Investigation of the structural, morphological, and magnetic properties of small crystalline Co–Cu ferrite nanoparticles in the single-domain regime

Abstract

Single-domain Co0.5Cu0.5Fe2O4 ferrite nanoparticles with a crystallite size of 23 nm were hydrothermally prepared and characterized using x-ray diffraction, transmission electron microscopy, Fourier-transform infrared (FT-IR) spectroscopy, and vibrating sample magnetometry. According to the Rietveld refinement results, the prepared nanoparticles were single-phase with spinel type structures. The transmission electron microscope measurements demonstrated that the nanoparticles were spherical in shape. The FT-IR spectrum showed two principle absorption bands, confirming the characteristic features of cubic spinel ferrites. Magnetization data revealed that the prepared nanoparticles were ferrimagnetic from room temperature to 10 K, with well-defined saturation magnetization, coercivity, and remanence magnetization. The remanence magnetization and coercivity were found to increase with decreasing temperature. The value of room temperature squareness ratio (Mr/Ms) of 0.42 was found to be somewhat similar to that expected (0.5) for a system of noninteracting single-domain nanoparticles, suggesting that the prepared nanoparticles are in a single-domain regime.

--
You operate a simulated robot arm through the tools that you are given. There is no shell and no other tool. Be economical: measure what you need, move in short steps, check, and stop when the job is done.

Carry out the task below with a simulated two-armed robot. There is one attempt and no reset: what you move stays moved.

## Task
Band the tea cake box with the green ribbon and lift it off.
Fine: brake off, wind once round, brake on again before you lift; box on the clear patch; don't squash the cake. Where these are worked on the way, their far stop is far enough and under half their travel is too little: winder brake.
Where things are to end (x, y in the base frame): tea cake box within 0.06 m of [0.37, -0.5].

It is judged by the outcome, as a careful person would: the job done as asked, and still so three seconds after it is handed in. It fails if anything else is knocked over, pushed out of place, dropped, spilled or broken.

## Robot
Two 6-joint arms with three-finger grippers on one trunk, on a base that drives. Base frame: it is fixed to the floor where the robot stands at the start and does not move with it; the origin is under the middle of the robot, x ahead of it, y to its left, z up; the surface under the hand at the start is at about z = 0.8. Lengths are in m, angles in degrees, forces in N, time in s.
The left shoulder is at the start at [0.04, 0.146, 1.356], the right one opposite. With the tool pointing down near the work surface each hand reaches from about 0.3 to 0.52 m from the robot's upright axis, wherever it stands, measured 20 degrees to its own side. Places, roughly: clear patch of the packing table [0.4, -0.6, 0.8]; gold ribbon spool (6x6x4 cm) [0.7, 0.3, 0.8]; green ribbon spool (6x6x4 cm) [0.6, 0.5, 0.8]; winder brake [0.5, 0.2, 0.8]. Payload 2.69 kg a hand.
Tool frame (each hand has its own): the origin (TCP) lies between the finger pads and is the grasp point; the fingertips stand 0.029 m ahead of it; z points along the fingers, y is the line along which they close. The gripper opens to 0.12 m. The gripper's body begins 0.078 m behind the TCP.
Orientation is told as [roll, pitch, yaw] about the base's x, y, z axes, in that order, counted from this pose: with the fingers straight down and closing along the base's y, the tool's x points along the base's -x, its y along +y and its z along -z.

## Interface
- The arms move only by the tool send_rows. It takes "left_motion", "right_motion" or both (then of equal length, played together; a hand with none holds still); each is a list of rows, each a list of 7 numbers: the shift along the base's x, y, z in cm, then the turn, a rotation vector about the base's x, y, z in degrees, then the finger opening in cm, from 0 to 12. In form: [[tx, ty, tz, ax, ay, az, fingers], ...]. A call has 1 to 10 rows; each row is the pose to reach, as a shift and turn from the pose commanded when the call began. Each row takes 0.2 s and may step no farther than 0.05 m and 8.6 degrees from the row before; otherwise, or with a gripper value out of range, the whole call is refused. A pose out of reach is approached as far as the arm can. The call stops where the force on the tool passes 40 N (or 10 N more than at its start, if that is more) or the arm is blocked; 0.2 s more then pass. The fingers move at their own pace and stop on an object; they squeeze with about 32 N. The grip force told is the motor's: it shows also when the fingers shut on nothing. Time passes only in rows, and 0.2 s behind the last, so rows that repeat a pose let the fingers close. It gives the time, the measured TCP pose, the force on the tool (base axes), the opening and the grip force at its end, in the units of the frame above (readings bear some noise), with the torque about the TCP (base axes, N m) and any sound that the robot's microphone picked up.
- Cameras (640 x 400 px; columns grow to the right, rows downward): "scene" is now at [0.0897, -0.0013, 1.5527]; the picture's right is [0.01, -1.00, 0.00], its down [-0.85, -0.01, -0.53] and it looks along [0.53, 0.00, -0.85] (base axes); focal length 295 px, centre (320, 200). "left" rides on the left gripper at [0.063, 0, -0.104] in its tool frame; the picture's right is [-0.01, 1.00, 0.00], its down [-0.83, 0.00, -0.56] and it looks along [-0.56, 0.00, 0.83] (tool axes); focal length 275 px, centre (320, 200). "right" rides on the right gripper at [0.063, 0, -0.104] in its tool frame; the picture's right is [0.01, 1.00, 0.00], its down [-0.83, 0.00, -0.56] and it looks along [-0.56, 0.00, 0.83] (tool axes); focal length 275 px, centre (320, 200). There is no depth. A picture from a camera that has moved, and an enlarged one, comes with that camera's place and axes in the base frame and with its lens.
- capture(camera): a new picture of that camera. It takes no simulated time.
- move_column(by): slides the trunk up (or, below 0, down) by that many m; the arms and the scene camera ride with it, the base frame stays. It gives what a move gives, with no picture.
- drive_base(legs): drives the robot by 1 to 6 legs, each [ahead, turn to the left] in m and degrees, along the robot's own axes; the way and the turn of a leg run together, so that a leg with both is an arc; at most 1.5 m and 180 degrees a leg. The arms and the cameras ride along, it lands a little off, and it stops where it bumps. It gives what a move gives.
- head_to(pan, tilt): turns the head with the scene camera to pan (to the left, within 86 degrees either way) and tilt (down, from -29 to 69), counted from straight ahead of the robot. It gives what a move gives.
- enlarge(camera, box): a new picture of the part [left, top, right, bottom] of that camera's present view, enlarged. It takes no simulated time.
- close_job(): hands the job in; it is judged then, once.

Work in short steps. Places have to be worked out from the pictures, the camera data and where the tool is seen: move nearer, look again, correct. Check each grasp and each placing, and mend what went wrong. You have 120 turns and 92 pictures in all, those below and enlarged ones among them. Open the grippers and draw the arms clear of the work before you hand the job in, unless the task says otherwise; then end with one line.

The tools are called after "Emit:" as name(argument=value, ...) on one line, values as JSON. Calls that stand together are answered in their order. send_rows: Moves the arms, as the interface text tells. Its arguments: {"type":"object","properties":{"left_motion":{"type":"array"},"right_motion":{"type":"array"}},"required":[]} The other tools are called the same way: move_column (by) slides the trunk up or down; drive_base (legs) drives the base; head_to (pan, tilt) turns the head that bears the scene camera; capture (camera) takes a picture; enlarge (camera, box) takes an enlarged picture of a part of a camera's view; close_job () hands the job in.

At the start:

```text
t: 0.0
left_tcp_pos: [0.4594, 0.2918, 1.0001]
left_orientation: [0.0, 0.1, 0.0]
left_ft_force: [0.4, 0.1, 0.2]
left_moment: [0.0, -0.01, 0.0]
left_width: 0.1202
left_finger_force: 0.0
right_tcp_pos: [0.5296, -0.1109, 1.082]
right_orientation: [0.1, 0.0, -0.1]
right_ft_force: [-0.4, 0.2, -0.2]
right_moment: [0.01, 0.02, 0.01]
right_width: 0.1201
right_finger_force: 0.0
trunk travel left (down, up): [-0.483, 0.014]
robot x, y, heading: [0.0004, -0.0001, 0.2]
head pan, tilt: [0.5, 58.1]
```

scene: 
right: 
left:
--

The temperature dependence of coercivity was found to have slight deviations from Kneller’s law, possibly due to interactions between nanoparticles. The zero field cooled–field cooled curves indicated that below 150 K, the nanoparticles were ferrimagnetic dressed with spin-glass behavior, resulting from interactions between the ferrimagnetic nanoparticles and/or random freezing of surface spins.